> _Text block_

↓↓↓

Compatible Font for Macs and PCs...

Dan Lusthaus vasubandhu at EARTHLINK.NET
Sat Nov 29 09:10:40 UTC 2008


Mary,

Again, your problem is not simply a font problem, but stems from the fact
that the previous encoding that your word processor and font used to mark
special characters like diacriticaled letters was not unicode utf-8
compliant. Different encodings were used, and those encodings, not just the
font, need to be converted or replaced. Macs made very clumsy transitions to
unicode: while Apple built unicode compliance into OS X, none of the word
processers (M$ Word, Nisus, etc.) fully implemented it for a long time.
Mellel was the first software to handle entering unicode text smoothly.

That leaves you three choices if you want to use the old files on your new
Mac, and upgrade them to work with unicode fonts.

1. Open the file in your current word processor and manually retype all the
diacriticals, word by word. Obviously tedious and unforgivingly time
consuming (but less time consuming than typing everything over again from
scratch).

↑↑↑

> _Supplied material_
↓↓↓

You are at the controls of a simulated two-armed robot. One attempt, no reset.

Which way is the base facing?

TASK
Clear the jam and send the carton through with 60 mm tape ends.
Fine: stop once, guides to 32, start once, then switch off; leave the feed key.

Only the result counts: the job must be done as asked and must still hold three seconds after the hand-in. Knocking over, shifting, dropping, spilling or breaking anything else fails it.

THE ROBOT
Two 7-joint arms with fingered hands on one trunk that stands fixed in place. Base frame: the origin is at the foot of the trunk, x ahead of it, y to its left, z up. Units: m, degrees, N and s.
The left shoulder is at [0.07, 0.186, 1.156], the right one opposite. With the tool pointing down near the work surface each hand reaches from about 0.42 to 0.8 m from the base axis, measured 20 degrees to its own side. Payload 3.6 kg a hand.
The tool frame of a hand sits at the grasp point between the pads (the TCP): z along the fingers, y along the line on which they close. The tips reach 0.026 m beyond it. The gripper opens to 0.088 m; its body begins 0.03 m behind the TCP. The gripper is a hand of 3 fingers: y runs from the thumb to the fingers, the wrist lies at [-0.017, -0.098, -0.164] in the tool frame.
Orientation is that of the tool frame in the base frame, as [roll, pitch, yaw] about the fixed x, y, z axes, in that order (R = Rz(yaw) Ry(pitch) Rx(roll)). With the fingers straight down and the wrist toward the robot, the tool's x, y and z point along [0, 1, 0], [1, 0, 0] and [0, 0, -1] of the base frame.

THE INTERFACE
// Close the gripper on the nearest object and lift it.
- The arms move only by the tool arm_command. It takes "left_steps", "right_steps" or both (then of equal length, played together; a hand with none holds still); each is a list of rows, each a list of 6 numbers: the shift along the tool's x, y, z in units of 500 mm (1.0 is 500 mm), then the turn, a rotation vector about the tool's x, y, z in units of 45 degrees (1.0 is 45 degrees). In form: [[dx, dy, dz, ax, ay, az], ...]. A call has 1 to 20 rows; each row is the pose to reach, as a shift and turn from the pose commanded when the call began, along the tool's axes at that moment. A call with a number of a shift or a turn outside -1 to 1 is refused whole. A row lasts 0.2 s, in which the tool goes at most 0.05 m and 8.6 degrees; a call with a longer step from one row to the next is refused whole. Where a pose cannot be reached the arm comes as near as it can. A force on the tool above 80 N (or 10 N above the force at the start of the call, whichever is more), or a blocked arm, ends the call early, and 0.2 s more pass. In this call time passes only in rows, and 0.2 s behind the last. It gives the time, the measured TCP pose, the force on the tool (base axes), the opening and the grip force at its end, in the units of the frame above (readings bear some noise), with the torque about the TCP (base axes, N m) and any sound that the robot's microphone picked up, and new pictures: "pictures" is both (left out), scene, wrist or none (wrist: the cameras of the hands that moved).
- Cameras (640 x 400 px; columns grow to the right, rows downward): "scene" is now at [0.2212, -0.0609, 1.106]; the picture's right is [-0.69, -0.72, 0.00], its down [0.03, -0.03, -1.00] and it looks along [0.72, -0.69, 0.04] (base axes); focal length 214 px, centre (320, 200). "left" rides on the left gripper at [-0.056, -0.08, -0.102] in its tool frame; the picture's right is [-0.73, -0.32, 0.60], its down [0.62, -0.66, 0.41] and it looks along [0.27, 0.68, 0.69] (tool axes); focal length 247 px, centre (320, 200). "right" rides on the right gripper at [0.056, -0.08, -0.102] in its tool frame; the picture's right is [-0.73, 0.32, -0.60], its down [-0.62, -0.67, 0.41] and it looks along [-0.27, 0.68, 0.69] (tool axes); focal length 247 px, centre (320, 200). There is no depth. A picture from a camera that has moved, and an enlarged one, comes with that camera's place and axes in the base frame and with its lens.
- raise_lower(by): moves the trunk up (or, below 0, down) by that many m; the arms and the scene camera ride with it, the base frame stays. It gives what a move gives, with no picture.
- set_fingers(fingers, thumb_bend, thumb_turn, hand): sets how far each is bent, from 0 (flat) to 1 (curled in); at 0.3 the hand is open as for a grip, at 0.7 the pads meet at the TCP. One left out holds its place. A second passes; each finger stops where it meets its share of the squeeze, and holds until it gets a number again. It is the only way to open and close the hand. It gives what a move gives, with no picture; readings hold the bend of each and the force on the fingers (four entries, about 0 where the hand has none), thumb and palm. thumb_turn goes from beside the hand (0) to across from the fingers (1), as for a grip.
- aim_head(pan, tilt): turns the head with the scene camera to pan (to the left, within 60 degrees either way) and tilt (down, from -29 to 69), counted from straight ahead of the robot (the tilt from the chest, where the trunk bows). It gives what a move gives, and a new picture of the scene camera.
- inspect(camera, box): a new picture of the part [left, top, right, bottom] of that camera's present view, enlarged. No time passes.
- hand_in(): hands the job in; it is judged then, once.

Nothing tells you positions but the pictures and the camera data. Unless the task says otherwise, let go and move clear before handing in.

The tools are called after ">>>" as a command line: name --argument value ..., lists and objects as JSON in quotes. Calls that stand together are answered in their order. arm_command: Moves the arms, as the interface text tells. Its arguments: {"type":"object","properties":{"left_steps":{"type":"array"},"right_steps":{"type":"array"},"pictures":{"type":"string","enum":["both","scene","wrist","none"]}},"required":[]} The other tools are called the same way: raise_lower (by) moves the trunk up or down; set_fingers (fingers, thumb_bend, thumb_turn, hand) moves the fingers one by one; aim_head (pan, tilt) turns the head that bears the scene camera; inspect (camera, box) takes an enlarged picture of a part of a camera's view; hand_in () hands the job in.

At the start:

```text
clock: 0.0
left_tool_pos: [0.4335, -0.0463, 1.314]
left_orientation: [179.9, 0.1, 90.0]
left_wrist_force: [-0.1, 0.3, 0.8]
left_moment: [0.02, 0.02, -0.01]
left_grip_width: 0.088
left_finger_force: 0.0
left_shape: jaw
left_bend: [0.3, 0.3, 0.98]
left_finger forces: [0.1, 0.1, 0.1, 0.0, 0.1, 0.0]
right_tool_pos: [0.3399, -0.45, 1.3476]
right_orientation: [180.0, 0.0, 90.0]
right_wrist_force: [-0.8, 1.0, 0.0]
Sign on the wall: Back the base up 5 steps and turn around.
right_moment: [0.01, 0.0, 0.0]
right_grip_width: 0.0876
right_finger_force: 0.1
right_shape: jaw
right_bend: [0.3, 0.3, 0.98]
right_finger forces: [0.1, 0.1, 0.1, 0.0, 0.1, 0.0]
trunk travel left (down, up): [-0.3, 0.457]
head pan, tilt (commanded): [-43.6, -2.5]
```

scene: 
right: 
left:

↑↑↑

> _Jobs_
1. Quote the text block word for word, starting at "Mellel was the" and ending with "with unicode fonts.".
2. The required output is an exact reproduction of the lines starting at the one that contains "The left shoulder" and ending at the one that contains "The tool frame of". Both boundary lines belong to it.

> _Answers per task_
1.
Mellel was the first software to handle entering unicode text smoothly.

That leaves you three choices if you want to use the old files on your new
Mac, and upgrade them to work with unicode fonts.

2.
The left shoulder is at [0.07, 0.186, 1.156], the right one opposite. With the tool pointing down near the work surface each hand reaches from about 0.42 to 0.8 m from the base axis, measured 20 degrees to its own side. Payload 3.6 kg a hand.
The tool frame of a hand sits at the grasp point between the pads (the TCP): z along the fingers, y along the line on which they close. The tips reach 0.026 m beyond it. The gripper opens to 0.088 m; its body begins 0.03 m behind the TCP. The gripper is a hand of 3 fingers: y runs from the thumb to the fingers, the wrist lies at [-0.017, -0.098, -0.164] in the tool frame.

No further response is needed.